I met Paris-based novelist Julia Deck at the legendary Café de Flore after work. The Flore and the Deux Magots had long been rival St. Germain expat literary Parisian hangout cafes and are now mostly populated in the front terraces by tourists and avoided at all costs by Parisians for that very reason. The upstairs space of the Flore, however, is free of tourists and has a dedicated place for working and debating; I hung out there with my activist-philosopher friends for Susan Sontag and Bernard-Henri Lévy meetings during the Bosnian war in the early ’90s.

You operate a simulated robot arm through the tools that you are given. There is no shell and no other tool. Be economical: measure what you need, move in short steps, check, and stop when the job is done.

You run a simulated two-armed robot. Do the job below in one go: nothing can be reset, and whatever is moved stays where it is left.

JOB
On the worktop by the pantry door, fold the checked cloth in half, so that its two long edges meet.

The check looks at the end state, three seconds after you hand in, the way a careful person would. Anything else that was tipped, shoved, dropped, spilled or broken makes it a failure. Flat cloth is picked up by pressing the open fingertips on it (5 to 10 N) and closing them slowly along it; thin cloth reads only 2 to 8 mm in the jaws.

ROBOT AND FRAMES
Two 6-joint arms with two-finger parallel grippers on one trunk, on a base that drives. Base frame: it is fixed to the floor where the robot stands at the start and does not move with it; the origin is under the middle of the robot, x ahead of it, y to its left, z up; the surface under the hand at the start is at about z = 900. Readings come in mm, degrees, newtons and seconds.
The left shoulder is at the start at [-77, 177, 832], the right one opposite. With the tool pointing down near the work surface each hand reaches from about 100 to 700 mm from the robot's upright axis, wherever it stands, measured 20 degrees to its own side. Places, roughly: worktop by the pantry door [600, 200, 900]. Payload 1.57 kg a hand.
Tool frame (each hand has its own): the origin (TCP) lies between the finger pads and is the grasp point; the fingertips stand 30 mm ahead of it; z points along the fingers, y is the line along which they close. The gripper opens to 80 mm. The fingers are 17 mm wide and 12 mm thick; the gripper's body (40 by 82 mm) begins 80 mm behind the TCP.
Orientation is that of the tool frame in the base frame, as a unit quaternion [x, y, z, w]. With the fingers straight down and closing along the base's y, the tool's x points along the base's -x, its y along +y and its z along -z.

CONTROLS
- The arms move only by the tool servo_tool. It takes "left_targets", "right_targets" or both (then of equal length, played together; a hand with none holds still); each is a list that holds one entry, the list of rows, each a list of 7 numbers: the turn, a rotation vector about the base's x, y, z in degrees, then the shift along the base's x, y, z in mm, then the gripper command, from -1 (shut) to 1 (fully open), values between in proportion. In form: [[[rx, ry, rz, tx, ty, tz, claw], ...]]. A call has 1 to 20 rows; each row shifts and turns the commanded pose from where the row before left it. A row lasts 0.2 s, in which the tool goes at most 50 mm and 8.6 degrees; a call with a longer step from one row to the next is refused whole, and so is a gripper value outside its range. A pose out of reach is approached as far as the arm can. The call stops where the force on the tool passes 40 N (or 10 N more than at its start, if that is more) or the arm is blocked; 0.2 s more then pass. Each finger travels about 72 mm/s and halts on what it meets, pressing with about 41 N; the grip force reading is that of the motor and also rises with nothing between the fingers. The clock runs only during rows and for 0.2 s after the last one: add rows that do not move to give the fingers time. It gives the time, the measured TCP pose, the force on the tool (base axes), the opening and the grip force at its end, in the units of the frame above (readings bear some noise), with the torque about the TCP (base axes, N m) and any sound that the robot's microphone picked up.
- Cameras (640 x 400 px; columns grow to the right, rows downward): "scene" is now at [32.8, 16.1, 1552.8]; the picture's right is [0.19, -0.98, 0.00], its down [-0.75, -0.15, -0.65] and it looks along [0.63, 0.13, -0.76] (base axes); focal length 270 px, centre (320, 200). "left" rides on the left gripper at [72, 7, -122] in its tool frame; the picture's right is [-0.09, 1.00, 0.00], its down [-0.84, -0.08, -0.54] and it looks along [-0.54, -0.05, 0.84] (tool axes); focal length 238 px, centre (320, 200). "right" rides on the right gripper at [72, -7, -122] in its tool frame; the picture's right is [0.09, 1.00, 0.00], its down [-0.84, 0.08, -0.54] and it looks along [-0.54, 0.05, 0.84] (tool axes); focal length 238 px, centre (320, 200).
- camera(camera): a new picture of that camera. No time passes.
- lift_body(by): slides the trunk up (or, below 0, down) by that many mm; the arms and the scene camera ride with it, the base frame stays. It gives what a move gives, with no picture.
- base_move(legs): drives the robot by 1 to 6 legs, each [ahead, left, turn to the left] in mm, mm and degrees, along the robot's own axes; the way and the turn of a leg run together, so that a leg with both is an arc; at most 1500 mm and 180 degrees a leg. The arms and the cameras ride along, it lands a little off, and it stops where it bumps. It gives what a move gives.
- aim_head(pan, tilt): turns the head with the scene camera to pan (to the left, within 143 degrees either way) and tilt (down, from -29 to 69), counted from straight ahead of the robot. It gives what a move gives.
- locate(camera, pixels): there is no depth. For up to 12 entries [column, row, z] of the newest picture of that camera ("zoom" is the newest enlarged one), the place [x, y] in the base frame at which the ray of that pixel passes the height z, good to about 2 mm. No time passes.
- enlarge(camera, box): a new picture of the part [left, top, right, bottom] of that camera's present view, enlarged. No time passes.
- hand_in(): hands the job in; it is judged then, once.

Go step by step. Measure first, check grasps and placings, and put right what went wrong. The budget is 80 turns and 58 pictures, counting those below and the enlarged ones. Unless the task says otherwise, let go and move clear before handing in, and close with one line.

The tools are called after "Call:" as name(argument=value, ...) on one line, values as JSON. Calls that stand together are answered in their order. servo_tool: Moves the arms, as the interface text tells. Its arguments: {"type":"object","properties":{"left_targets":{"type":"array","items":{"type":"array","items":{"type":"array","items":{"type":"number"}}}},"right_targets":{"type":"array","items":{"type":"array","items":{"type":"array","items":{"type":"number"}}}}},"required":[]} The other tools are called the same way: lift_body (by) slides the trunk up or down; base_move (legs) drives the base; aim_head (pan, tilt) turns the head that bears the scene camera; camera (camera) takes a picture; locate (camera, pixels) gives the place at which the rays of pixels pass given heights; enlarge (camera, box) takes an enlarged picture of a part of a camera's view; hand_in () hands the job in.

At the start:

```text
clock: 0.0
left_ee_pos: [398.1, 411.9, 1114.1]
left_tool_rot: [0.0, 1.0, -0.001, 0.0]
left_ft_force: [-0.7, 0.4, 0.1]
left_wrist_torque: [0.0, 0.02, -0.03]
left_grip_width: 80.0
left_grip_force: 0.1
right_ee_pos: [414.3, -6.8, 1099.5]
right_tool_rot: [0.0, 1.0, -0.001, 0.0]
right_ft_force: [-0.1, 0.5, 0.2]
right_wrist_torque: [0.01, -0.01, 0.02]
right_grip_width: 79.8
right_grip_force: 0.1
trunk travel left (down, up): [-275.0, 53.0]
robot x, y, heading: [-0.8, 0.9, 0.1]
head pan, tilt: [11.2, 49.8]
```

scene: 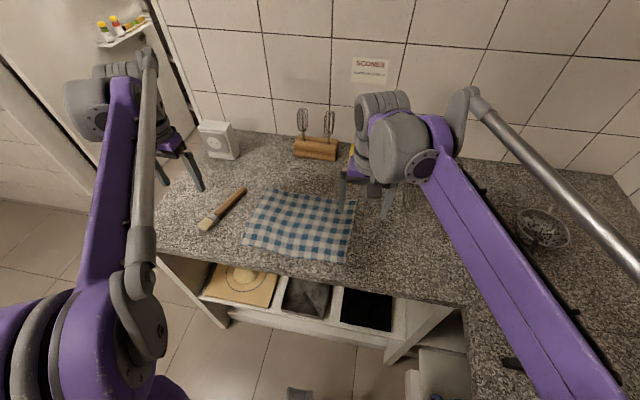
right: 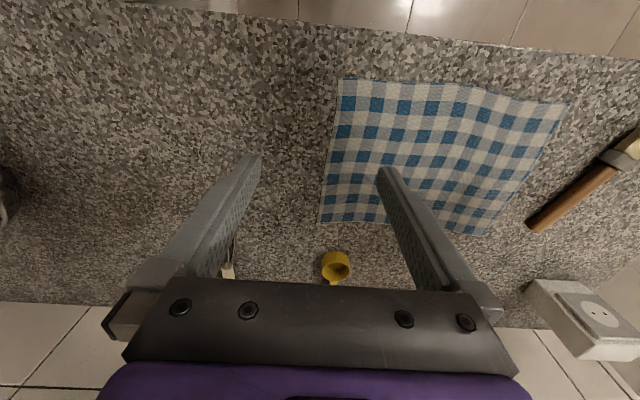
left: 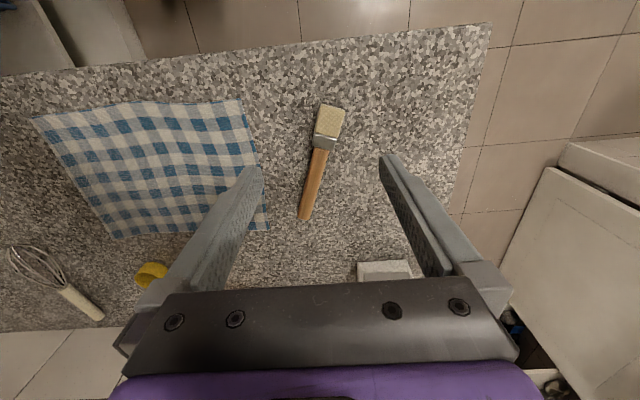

This is where Julia and I met, though we had to give up our places after a few hours when a huge group of academics arrived for an evening session on nineteenth-century travel literature.

Both of us are bilingual—Julia speaks Franco-British and I speak Franco-American—and we decided upon meeting that we would conduct this interview in English (though it was punctuated by French). We focused on her runaway hit first novel Viviane Élisabeth Fauville, the year 2012, Paris, unreliable narrators, knives, and Columbo.

—Natasha Boas

I. UNRELIABLE NARRATOR

THE BELIEVER: I’m having a whiskey, would you like one?

JULIA DECK: No, I think I will have a pot of tea.

BLVR: OK. I’m going to jump right in here. Do you know what the choice was for changing the title of your novel from Viviane Élisabeth Fauville [in France] to Viviane [in America]?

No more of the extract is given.